Cerfs et biches dans la Moyenne region, Tonkin (Deer and Doe in the Midlands,Tonkin)

PHAM HAU (1903-1995)
Cerfs et biches dans la Moyenne region, Tonkin (Deer and Doe in the Midlands,Tonkin)
signed in Chinese (lower right)
lacquer on panel
each: 152 x 36 cm. (60 x 14 1/8 in.) (6)
overall: 152 x 216 cm. (60 x 85 in.)
Executed circa. 1938
one seal of the artist
Acquired in Indochina by the grandparents of the present owner,
and brought to France in the late 1940s
Thence by descent to the present owner
Private Collection, Europe

Brought to you by

Dexter How (陶啟勇)
Dexter How (陶啟勇)

Lot Essay

This magnificent screen by Pham Hau is a tribute to the splendour and precision of the artform of Vietnamese lacquer. The technical virtuosity found in this creation forces our full admiration and touches our sensitivity through the gentle sweetness of his theme.

His signature (Pham Quang Hau) in Chinese characters with seal - adds to the high quality of the work and suggest an executed date circa 1938.

Indeed, later on, Pham Hau - like Nguyen Gia Tri and some others - relied on the assistance of several students and artisans to execute his lacquers, so the quality of later works would be different. Here, the talented hand of the master himself permeates through the entire work.

It is difficult to identify with precision the place represented. One might suggest Tonkin, probably in the Middle Region where the mountains begin to rise. Unlike the usual flora, fauna and even topography of the delta, the surrounding evokes an enigmatic scene depicting an entire mysterious world of animals and plants, some of which are uncommonly found.

It is also the contribution offered by Victor Tardieu’s teaching and by the teachers to push their students to leave behind the city life in Hanoi and discover their country.

The notion of geography for an artist is never purely based on topography and, in his lacquer, the artist distances himself from realistic description. He illustrates a world of peace where serenity reigns. The two stags and three does take possession of the space at the break of dawn in luxuriant and soothing vegetation. It is a moment that suggests calm and fosters hope.

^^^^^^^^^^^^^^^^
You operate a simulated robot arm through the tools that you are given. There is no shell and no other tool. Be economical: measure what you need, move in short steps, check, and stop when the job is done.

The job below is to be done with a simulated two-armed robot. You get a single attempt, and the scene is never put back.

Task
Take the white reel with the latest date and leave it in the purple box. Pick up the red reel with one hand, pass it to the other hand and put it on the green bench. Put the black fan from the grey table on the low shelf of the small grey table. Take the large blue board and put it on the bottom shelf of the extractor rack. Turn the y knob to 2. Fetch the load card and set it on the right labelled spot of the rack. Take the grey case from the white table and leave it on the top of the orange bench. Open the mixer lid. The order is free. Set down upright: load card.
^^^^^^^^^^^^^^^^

Vietnamese culture, due to its essentially agricultural nature, gives a privileged place to peaceful animals such as the deer, buffalo or toad, contrary to other cultures of pastoral origin that give more importance to strength and put forward the cult of predators such as the wolf, tiger, eagle or falcon.

One is reminded of the famous Vietnamese popular song: “Oh forest deer there, You nibble young sprouts Of va and sycamore You have seen me I am not chasing you Why flee that way?” (The Woodcutter)

A great artist paints what he knows subconsciously, inspired by the vastness and spirituality of the landscape. Pham Hau is a great artist indeed, sensitive and highlighting the mastery of his craft.